1. Buka konten
  2. Buka menu utama
  3. Buka situs DW lainnya

Warga Inggris Berdarah Pakistan Tuduh Pemerintah Rasis

Omaira Gill
11 Mei 2020

Ribuan warga Inggris berdarah Pakistan terjebak di negeri moyang tanpa bisa kembali. Mereka merasa ditelantarkan oleh pemerintah sendiri dan mencurigai rasisme terstruktur di kalangan pejabat tinggi Inggris.

https://p.dw.com/p/3c1tm
Paspor Inggris dengan kartu identitas Pakistan
Paspor Inggris dengan kartu identitas PakistanFoto: DW

Kementerian Luar Negeri dan Persemakmuran di London mendapat hujan kritik lantaran dianggap menelantarkan warga Inggris berdarah Pakistan yang terjebak di negeri moyang akibat wabah corona. Ribuan di antaranya terdampar di Pakistan sejak 21 Maret, ketika pemerintah setempat menutup langit terhadap penerbangan komersil.

Saat itu, Menteri Luar Negeri Inggris, Dominic Raab, baru memerintahkan semua warga negara di luar negeri untuk pulang pada tanggal 23 Maret. "Di mana penerbangan komersil tidak lagi ada, staf kami bekerja siang malam memberikan saran dan bantuan kepada warga negara Inggris," kata dia.

Pemerintah Inggris lalu mengirimkan pesawat ke sejumlah negara seperti Peru, India dan Nepal, untuk memulangkan warga negaranya.   Namun program berbiaya USD 92,8 juta itu tidak melibatkan warga Inggris di Pakistan. Buntutnya mereka mencoba membeli tiket dari maskapai nasional Pakistan, PIA. Namun penerbangan berulangkali dibatalkan tanpa pengembalian uang.

Seorang penulis asal Leeds, Suhaiymah Manzoor-Khan, merasa frustasi oleh pemerintah Inggris lalu melancarkan kampanye politik saat terjebak di Pakistan. Dia mengirimkan informasi via email, mengumpulkan data-data warga yang terdampar dan mengajak mereka menghubungi perwakilan distrik di parlemen.

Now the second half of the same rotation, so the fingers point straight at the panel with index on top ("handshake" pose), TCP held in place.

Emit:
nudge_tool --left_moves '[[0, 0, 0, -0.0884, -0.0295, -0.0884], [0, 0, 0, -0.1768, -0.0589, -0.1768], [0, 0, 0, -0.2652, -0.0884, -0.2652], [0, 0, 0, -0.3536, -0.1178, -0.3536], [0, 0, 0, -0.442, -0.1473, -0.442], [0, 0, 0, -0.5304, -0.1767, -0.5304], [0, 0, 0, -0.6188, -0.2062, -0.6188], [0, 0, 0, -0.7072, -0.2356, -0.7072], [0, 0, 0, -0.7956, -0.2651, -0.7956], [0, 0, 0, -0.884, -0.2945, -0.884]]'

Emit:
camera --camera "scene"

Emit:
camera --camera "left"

"Janji palsu" kedutaan besar Inggris

Alhasil lebih dari 75 anggota parlemen melayangkan surat kepada Dominic Raab, meminta tindakan dari pemerintah. "Kami mengkhawatirkan bahwa Komisi Tinggi di Pakistan (kedutaan besar) tidak mengadopsi langkah-langkah seperti yang kita lihat di kedutaan-kedutaan Inggris lain di seluruh dunia," tulis Emily Thornberry, seorang politisi Partai Buruh.

Dia mewanti-wanti semakin lama pemerintah berdiam diri, semakin besar pula risiko yang harus dihadapi warga Inggris di Pakistan lantaran kondisi keuangan yang menipis atau terputusnya akses layanan medis.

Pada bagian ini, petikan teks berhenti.